• **GIVEN TEXT**:
With enough infrastructure spending you could build up the northern cities in a similar manner to London. This is however unlikely to happen because UK government is not generally capable of seeing beyond the next election, whilst infrastructure can take decades to get even close to its maximum utilisation. That's little to do with the EU. Indeed this problem may only get worse once we leave the EU, which unlike the UK government was happy to spend money on regional development projects. Just because the UK government could tomorrow start being more forward thinking and organised, that doesn't mean it is likely to happen. The same goes for voting, which is why we almost always have Labour or Conservative governments.
The so-called northern powerhouse initiative shows it is perfectly possible to redress the financial imbalance in the country, it just requires enough intervention to ensure that London doesn't get first dibs on everything. That such initiatives are seen as extreme reveals just how far centralisation has taken hold as a mind set. I'm advocating the idea of a fair share of resources, not a Marxist dreamland. The alternative is a poverty index related to how far an individual is from the centre of power, which is absurd as taxation and votes are not distributed on such a basis.

• **PROVIDED MATERIAL**:
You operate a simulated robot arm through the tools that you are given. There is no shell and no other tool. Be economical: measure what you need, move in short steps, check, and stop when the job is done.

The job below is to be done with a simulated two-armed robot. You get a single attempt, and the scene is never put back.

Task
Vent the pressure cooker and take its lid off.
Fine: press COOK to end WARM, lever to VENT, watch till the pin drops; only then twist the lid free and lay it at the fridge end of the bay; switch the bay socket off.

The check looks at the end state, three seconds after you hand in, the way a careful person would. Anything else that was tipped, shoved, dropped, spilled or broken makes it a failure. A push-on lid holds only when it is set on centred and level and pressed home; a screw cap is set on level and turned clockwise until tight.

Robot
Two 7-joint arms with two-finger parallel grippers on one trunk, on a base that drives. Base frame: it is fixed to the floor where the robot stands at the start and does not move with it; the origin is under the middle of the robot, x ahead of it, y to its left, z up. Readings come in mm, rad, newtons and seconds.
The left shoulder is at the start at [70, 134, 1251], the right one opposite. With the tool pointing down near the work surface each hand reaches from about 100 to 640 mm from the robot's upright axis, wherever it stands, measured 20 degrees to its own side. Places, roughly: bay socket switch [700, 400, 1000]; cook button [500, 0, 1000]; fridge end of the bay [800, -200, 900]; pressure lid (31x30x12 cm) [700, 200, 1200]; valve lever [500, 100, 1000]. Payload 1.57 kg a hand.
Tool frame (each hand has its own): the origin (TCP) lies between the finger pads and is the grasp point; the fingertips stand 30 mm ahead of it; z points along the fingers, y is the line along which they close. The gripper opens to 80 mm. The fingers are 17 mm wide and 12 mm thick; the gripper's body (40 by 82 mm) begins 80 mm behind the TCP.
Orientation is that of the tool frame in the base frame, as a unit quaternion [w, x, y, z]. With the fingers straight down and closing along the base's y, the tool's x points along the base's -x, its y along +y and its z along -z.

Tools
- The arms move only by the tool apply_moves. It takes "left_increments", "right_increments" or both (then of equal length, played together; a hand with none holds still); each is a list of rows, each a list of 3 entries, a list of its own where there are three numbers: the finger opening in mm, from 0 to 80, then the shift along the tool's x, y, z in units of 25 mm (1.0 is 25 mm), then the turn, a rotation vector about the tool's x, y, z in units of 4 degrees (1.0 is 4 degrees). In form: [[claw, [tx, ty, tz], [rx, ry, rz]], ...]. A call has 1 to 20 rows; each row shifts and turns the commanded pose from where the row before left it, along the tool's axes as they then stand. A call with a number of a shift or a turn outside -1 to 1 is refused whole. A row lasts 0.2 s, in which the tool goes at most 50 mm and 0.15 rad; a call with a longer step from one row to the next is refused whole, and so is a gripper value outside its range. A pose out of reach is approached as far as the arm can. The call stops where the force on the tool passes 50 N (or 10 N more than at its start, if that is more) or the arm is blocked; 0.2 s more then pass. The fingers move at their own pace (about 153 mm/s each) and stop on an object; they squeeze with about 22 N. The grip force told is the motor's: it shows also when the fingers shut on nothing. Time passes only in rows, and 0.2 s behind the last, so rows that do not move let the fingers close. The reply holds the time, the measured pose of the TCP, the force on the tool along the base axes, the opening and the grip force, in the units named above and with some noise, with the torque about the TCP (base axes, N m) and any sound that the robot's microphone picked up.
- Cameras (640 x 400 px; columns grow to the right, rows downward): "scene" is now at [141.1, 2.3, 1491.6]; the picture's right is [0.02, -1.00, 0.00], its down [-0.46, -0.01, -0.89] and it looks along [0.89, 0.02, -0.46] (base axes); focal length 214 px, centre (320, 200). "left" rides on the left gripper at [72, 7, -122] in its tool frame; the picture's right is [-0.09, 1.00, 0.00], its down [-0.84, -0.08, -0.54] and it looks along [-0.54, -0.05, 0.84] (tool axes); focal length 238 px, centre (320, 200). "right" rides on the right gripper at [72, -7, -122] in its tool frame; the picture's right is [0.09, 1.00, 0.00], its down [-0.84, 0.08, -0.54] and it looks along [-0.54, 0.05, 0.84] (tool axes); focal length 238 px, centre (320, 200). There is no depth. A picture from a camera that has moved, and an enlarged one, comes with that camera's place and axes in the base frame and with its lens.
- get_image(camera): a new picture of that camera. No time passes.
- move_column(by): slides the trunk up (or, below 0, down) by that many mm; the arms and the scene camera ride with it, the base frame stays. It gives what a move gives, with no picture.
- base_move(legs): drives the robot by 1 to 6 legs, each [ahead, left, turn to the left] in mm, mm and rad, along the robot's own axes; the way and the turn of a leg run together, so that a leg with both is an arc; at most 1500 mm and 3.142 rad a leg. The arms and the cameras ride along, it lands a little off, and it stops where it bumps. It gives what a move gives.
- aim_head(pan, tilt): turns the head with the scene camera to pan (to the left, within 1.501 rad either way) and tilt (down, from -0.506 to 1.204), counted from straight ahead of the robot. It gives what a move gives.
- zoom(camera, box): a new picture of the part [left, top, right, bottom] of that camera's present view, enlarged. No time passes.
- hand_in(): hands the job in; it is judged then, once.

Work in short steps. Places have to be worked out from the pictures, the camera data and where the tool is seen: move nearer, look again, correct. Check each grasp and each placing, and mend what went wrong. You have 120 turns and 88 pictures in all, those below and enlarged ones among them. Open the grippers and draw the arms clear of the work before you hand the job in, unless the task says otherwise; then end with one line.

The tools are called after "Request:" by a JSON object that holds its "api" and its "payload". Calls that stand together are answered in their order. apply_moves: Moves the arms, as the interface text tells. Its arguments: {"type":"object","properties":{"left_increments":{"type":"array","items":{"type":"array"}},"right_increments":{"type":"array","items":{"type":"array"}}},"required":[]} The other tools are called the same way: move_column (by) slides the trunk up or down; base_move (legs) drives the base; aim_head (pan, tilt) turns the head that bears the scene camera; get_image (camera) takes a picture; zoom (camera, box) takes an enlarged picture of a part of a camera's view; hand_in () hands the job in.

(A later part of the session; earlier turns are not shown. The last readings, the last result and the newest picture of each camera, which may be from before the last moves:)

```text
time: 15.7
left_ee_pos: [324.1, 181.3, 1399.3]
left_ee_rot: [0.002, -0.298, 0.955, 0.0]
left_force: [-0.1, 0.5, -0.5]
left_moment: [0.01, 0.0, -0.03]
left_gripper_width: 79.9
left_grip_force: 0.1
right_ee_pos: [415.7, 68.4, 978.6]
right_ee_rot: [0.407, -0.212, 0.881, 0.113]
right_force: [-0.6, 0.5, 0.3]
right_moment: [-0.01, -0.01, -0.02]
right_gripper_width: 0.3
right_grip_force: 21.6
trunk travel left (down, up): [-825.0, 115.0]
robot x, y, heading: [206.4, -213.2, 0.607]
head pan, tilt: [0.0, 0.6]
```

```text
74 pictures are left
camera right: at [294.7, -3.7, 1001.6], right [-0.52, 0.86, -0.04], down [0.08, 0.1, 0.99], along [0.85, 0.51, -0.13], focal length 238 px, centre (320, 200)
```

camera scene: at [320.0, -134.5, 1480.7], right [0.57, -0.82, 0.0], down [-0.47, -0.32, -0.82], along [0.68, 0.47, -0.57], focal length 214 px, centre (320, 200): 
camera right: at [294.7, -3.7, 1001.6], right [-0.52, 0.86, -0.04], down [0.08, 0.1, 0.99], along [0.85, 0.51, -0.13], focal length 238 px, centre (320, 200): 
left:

• **SET OF TASKS**:
1. Quote the given text word for word, starting at "With enough infrastructure" and ending with "or Conservative governments.".
2. Extract, word for word, every line beginning with the one that holds "- Cameras (640" and concluding with the one that holds "- hand_in(): hands". Include both of those lines.

• **SOLUTION LIST**:
1.
With enough infrastructure spending you could build up the northern cities in a similar manner to London. This is however unlikely to happen because UK government is not generally capable of seeing beyond the next election, whilst infrastructure can take decades to get even close to its maximum utilisation. That's little to do with the EU. Indeed this problem may only get worse once we leave the EU, which unlike the UK government was happy to spend money on regional development projects. Just because the UK government could tomorrow start being more forward thinking and organised, that doesn't mean it is likely to happen. The same goes for voting, which is why we almost always have Labour or Conservative governments.

2.
- Cameras (640 x 400 px; columns grow to the right, rows downward): "scene" is now at [141.1, 2.3, 1491.6]; the picture's right is [0.02, -1.00, 0.00], its down [-0.46, -0.01, -0.89] and it looks along [0.89, 0.02, -0.46] (base axes); focal length 214 px, centre (320, 200). "left" rides on the left gripper at [72, 7, -122] in its tool frame; the picture's right is [-0.09, 1.00, 0.00], its down [-0.84, -0.08, -0.54] and it looks along [-0.54, -0.05, 0.84] (tool axes); focal length 238 px, centre (320, 200). "right" rides on the right gripper at [72, -7, -122] in its tool frame; the picture's right is [0.09, 1.00, 0.00], its down [-0.84, 0.08, -0.54] and it looks along [-0.54, 0.05, 0.84] (tool axes); focal length 238 px, centre (320, 200). There is no depth. A picture from a camera that has moved, and an enlarged one, comes with that camera's place and axes in the base frame and with its lens.
- get_image(camera): a new picture of that camera. No time passes.
- move_column(by): slides the trunk up (or, below 0, down) by that many mm; the arms and the scene camera ride with it, the base frame stays. It gives what a move gives, with no picture.
- base_move(legs): drives the robot by 1 to 6 legs, each [ahead, left, turn to the left] in mm, mm and rad, along the robot's own axes; the way and the turn of a leg run together, so that a leg with both is an arc; at most 1500 mm and 3.142 rad a leg. The arms and the cameras ride along, it lands a little off, and it stops where it bumps. It gives what a move gives.
- aim_head(pan, tilt): turns the head with the scene camera to pan (to the left, within 1.501 rad either way) and tilt (down, from -0.506 to 1.204), counted from straight ahead of the robot. It gives what a move gives.
- zoom(camera, box): a new picture of the part [left, top, right, bottom] of that camera's present view, enlarged. No time passes.
- hand_in(): hands the job in; it is judged then, once.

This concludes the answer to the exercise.